WHO mencatat, dari 108 juta donasi darah di seluruh dunia, sekitar setengahnya terkumpul dari negara-negara berpenghasilan tinggi, yang rakyatnya berjumlah 18 persen dari penduduk dunia.

Telah terjadi hampir 25 persen peningkatan dari 80 juta donasi yang dilakukan pada 2004. Di negara-negara berpenghasilan rendah, donor darah yang diberikan pada anak usia di bawah lima tahun dapat mencapai 65 persen, sementara di negara-negara berpenghasilan tinggi, transfusi banyak diberikan kepada kelompok usia di atas 65 tahun, diantaranya mencapai 76 persen.

Ada tiga jenis donor darah, yaitu sukarela-tak berbayar, keluarga atau pengganti, dan berbayar. Prevalensi penularan penyakit pada kelompok sukarela-tak berbayar inilah yang paling kecil dibanding kelompok lain.

Setiap tanggal 14 Juni setiap tahun, masyarakat dunia merayakan Hari Donor Darah Sedunia, sebagai pernyataan terima kasih terhadap para donor sukarela-tak berbayar atas pertolongan mereka. Hari tersebut juga digunakan untuk meningkatkan kesadaran akan perlunya donasi darah yang berkala untuk memastikan ketersediaan darah dan produk darah bagi yang memerlukan.

Tema Hari Donor Darah Sedunia tahun ini, "Darah menghubungkan kita semua" (Blood connects us all), mengingatkan adanya hubungan antara donor dan pasien. Diharapkan kita semua akan tergerak untuk saling peduli dan saling menolong, membangun masyarakat yang bersatu," katanya.

Di Asia Tenggara, dari kebutuhan 18 juta unit darah per tahun sekitar 15.9 juta unit berhasil dikumpulkan setiap tahun. Sekitar 82 persen didapatkan dari donor sukarela. Seratus persen dari darah terkumpul melalui proses penyaringan bagi penyakit menular. Di tahun 2000, WHO menyusun strategi global untuk keamanan darah guna menekan beban penyakit yang disebabkan transfusi tak aman, dengan menitik beratkan pada koordinasi nasional pelayanan transfusi.

Bekerjasama dengan Komisi Nasional Penanggulangan AIDS dan Palang/Bulan Sabit Merah Indonesia (PMI), WHO telah menyediakan dukungan teknis bagi pengembangan pemanfaatan darah dengan bijak serta skrining untuk virus hepatitis B dan C, HIV, serta sifilis.

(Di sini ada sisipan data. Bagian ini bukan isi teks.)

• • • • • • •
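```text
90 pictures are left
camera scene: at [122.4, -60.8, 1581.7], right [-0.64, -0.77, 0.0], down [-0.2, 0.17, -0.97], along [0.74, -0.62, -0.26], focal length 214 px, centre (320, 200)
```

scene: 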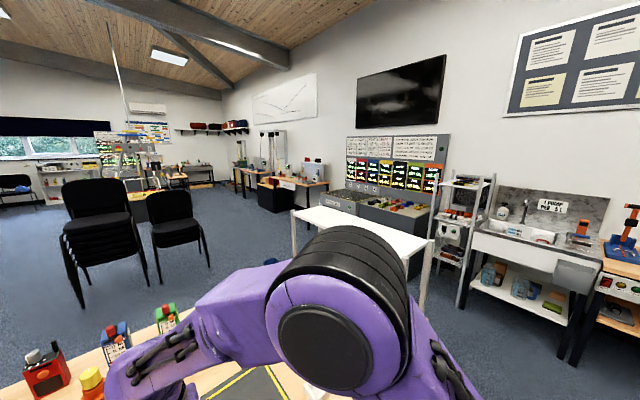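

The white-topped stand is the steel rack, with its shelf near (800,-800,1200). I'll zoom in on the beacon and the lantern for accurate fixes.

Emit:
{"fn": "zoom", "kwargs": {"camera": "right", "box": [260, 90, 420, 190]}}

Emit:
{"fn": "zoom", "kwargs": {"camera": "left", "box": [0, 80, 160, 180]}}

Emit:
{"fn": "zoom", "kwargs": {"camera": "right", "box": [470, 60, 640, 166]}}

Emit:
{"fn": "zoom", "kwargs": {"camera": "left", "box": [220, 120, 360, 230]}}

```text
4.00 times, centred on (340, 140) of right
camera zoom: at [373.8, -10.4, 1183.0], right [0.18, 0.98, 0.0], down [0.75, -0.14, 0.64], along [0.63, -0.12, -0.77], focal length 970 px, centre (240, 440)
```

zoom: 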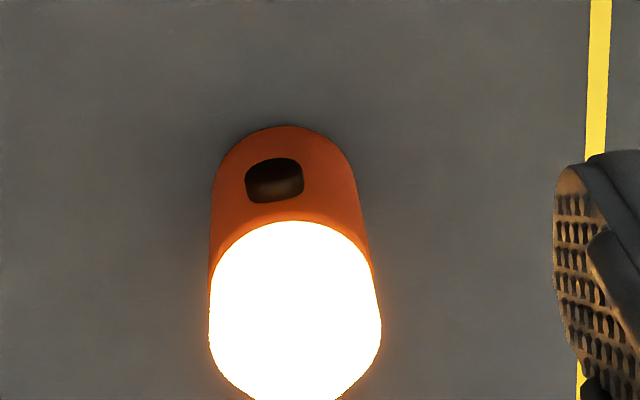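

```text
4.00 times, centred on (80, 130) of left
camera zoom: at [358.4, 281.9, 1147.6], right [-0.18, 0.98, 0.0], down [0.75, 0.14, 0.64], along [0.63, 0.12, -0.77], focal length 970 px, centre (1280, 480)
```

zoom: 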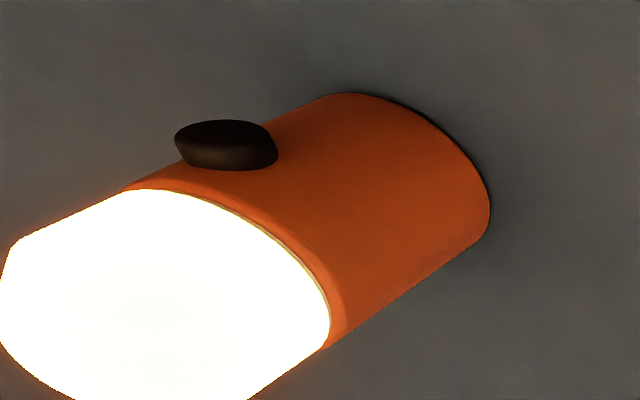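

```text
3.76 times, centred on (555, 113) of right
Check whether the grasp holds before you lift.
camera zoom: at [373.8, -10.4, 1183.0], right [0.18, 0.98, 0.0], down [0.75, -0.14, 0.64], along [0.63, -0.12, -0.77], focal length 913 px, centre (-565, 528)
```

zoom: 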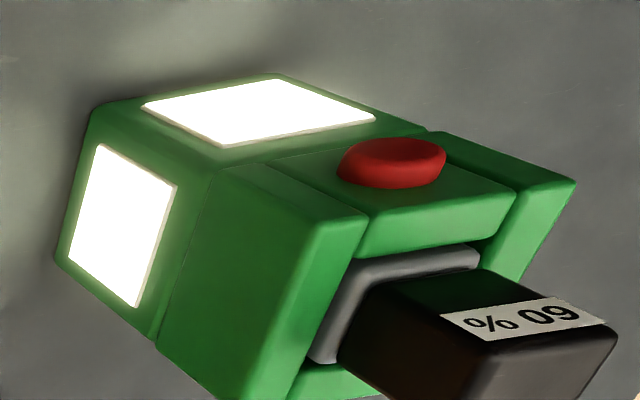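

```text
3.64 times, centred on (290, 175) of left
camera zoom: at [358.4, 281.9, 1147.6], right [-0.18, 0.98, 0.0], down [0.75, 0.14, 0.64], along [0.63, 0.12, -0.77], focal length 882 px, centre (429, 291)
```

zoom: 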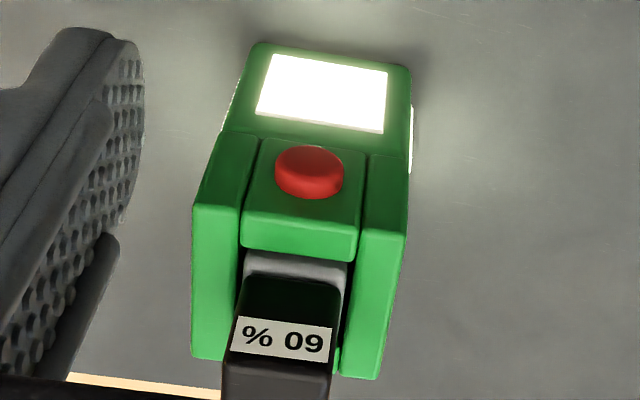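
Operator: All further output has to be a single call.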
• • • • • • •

Pengendalian mutu masih menjadi tantangan bagi tes laboratorium untuk memastikan haemovigilance dan pemantauan, juga terhadap kejadian dan prevalensi infeksi hepatitis pada donor darah dan risiko hepatitis dan HIV pasca transfusi. Tenaga-tenaga kesehatan di fasilitas kesehatan perlu mengetahui hal-hal di atas.

WHO akan terus menyediakan dukungan teknis bagi Indonesia demi ketersediaan darah yang aman. Bersama, kita berupaya memastikan akses bagi ketersediaan darah dan produk darah yang aman.